Starting with the first line below, extract each line through the one that contains "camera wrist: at", inclusive, excluding pictures. Use JSON: a list with one string for each line that is not empty.

## [DATA SHOWN]
[start]

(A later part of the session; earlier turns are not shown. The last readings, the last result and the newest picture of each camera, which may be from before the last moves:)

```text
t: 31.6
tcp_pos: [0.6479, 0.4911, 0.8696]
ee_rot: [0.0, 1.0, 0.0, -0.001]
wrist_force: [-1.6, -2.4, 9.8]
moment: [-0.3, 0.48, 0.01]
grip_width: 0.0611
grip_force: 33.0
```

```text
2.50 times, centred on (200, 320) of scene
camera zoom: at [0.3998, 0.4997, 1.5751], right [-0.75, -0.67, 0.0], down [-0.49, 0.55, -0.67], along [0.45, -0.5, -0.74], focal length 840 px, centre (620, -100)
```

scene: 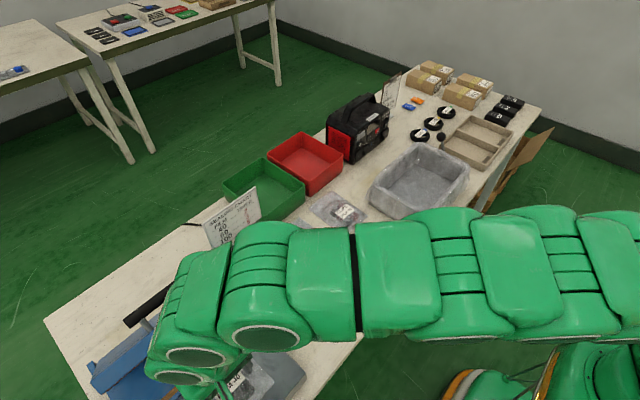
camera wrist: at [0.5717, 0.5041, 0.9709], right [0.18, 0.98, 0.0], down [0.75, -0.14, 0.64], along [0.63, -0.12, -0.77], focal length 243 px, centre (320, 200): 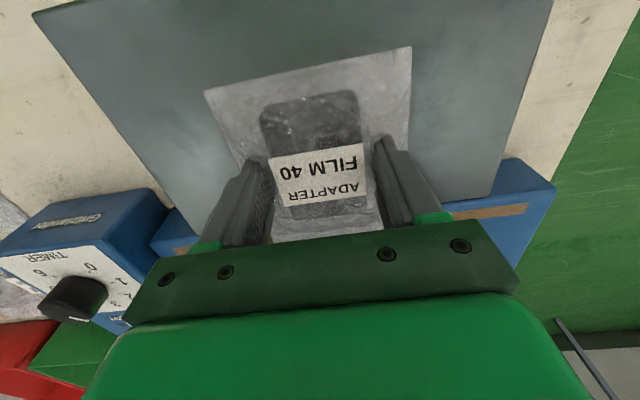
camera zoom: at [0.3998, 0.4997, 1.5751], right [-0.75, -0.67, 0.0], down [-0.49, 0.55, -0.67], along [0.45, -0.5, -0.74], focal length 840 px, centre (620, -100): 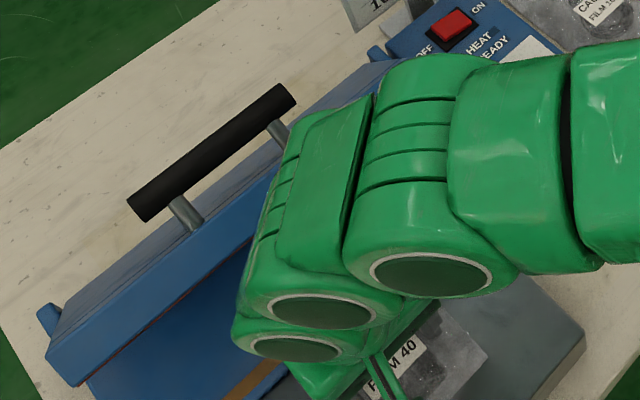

[end]

## [RIGHT ANSWER]
[
  "(A later part of the session; earlier turns are not shown. The last readings, the last result and the newest picture of each camera, which may be from before the last moves:)",
  "```text",
  "t: 31.6",
  "tcp_pos: [0.6479, 0.4911, 0.8696]",
  "ee_rot: [0.0, 1.0, 0.0, -0.001]",
  "wrist_force: [-1.6, -2.4, 9.8]",
  "moment: [-0.3, 0.48, 0.01]",
  "grip_width: 0.0611",
  "grip_force: 33.0",
  "```",
  "```text",
  "2.50 times, centred on (200, 320) of scene",
  "camera zoom: at [0.3998, 0.4997, 1.5751], right [-0.75, -0.67, 0.0], down [-0.49, 0.55, -0.67], along [0.45, -0.5, -0.74], focal length 840 px, centre (620, -100)",
  "```",
  "scene: ",
  "camera wrist: at [0.5717, 0.5041, 0.9709], right [0.18, 0.98, 0.0], down [0.75, -0.14, 0.64], along [0.63, -0.12, -0.77], focal length 243 px, centre (320, 200): "
]